Interpretive Summary: Choline is an essential nutrient necessary for neurodevelopment and the health and integrity of cells. It is also necessary as a precursor to acetylcholine, a neurotransmitter important for memory. There is a potential role of choline in cardiovascular and cerebrovascular disease, however, because of choline's possible link to plaque buildup in arteries and the role of some choline-related compounds in the production of cholesterol, including the "bad" cholesterol LDL. In this study, we evaluated the associations of choline and choline-related compounds in the blood with cardiovascular risk factors, history of cardiovascular disease, and cerebrovascular pathology in approximately 300 people over 60 years old who had undergone magnetic resonance imaging (MRI) of the brain. We found that choline and its metabolites (the compounds into which it is broken down) had different associations with cardio and cerebrovascular risk factors (such as LDL and HDL cholesterol and triglycerides) and with subtypes of vascular disease. People with higher concentrations of choline were more likely to have a history of cardiovascular disease and stroke but were less likely to have small blood-vessel disease in the brain. Future research will need to evaluate these relationships over time and to examine potential interactions between an individual's diet and genetic makeup in order to better understand these associations.

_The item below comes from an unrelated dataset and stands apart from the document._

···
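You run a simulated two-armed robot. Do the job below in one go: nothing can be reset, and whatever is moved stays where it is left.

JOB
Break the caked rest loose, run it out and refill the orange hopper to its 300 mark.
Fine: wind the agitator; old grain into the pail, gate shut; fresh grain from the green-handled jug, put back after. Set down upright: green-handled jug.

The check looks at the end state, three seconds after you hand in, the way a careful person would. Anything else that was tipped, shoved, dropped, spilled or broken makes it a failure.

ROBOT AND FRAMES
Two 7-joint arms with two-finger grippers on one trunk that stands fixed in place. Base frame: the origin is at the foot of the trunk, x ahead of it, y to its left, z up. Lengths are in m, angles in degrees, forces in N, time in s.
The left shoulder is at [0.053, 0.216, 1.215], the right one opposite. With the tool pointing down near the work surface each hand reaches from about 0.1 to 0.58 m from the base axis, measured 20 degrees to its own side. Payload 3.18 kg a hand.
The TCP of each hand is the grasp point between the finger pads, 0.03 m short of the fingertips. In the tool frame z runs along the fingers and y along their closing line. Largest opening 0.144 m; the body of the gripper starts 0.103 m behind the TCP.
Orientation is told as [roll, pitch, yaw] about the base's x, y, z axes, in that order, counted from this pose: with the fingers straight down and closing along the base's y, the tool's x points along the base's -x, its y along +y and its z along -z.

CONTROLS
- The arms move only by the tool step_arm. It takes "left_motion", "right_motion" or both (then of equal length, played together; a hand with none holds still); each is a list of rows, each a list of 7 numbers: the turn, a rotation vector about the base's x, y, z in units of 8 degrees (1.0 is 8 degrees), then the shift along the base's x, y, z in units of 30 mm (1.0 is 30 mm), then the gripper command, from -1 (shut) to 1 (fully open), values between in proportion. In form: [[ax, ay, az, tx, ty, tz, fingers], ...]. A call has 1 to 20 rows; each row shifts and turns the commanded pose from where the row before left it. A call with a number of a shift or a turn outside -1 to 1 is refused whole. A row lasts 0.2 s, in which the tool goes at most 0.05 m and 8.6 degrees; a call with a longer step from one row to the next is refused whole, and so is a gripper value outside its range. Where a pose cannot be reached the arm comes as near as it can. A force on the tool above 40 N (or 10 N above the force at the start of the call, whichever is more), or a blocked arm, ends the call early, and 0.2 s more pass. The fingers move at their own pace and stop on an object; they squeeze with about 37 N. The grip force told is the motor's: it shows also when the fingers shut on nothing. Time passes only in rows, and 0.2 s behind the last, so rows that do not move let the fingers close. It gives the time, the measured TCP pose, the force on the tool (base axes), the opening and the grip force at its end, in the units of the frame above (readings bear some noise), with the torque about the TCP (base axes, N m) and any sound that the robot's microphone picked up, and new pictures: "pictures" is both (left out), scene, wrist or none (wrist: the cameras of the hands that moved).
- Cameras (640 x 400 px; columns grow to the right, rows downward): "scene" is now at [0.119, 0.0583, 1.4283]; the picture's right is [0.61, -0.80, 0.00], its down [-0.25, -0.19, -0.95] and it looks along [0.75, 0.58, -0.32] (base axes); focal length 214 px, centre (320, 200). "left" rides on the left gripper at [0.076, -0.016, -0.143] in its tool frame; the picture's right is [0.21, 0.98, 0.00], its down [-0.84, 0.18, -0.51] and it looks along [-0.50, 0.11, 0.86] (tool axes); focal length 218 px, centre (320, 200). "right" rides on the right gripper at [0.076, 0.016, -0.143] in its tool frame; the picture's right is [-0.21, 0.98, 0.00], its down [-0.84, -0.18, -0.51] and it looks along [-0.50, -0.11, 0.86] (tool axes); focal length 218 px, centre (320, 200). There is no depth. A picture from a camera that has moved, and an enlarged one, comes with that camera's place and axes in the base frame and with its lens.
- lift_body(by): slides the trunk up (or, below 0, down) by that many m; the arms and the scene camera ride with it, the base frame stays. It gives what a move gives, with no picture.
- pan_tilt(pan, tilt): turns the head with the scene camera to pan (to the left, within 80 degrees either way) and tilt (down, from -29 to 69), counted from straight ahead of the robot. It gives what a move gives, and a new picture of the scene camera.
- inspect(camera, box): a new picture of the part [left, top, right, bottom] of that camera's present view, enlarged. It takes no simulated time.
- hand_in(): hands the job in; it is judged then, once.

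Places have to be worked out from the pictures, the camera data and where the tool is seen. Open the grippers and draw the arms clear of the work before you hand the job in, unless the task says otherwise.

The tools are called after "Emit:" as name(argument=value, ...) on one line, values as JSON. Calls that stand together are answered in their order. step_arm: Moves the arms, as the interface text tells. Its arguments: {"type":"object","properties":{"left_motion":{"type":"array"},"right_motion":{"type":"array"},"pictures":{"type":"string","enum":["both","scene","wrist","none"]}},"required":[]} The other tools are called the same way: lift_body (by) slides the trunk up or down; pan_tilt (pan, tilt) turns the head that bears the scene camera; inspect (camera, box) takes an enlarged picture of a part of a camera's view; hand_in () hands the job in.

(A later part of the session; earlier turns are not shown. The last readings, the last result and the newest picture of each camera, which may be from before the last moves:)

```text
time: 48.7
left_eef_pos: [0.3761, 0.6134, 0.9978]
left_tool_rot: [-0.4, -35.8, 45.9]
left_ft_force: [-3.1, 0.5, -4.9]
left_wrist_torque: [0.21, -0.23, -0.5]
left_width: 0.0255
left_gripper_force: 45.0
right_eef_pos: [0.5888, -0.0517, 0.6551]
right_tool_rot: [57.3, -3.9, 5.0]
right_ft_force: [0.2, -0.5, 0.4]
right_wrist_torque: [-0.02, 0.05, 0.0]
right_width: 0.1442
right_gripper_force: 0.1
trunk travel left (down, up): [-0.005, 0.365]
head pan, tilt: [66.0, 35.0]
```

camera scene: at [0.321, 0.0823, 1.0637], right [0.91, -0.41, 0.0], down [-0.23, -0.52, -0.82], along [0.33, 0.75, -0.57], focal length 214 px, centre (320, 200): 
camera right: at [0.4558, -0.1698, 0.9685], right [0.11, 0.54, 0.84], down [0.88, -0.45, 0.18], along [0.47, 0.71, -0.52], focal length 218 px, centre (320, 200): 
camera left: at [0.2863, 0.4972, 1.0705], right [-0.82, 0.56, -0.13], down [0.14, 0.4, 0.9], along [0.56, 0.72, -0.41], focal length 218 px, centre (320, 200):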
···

Technical Abstract: Background: There is a potential role of choline in cardiovascular and cerebrovascular disease through its involvement in lipid and one-carbon metabolism. Objective: We evaluated the associations of plasma choline and choline-related compounds with cardiometabolic risk factors, history of cardiovascular disease, and cerebrovascular pathology. Design: A cross-sectional subset of the Nutrition, Aging, and Memory in Elders cohort who had undergone MRI of the brain (n=296; mean +/- SD age: 73 +/- 8.1 y) was assessed. Plasma concentrations of free choline, betaine, and phosphatidylcholine were measured with the use of liquid-chromatography-stable-isotope dilution-multiple-reaction monitoring-mass spectrometry. A volumetric analysis of MRI was used to determine the cerebrovascular pathology (white-matter hyperintensities and small- and large-vessel infarcts). Multiple linear and logistic regression models were used to examine relations of plasma measures with cardiometabolic risk factors, history of cardiovascular disease, and radiologic evidence of cerebrovascular pathology. Results: Higher concentrations of plasma choline were associated with an unfavorable cardiometabolic risk-factor profile [lower highdensity lipoprotein (HDL) cholesterol, higher total homocysteine, and higher body mass index (BMI)] and greater odds of large-vessel cerebral vascular disease or history of cardiovascular disease but lower odds of small-vessel cerebral vascular disease. Conversely, higher concentrations of plasma betaine were associated with a favorable cardiometabolic risk-factor profile [lower low-density lipoprotein (LDL) cholesterol and triglycerides] and lower odds of diabetes. Higher concentrations of plasma phosphatidylcholine were associated with characteristics of both a favorable cardiometabolic risk-factor profile (higher HDL cholesterol, lower BMI, lower C-reactive protein, lower waist circumference, and lower odds of hypertension and diabetes) and an unfavorable profile (higher LDL cholesterol and triglycerides). Conclusion: Choline and its metabolites have differential associations with cardiometabolic risk factors and subtypes of vascular disease, thereby suggesting differing roles in the pathogenesis of cardiovascular and cerebral large-vessel disease compared with that of small-vessel disease.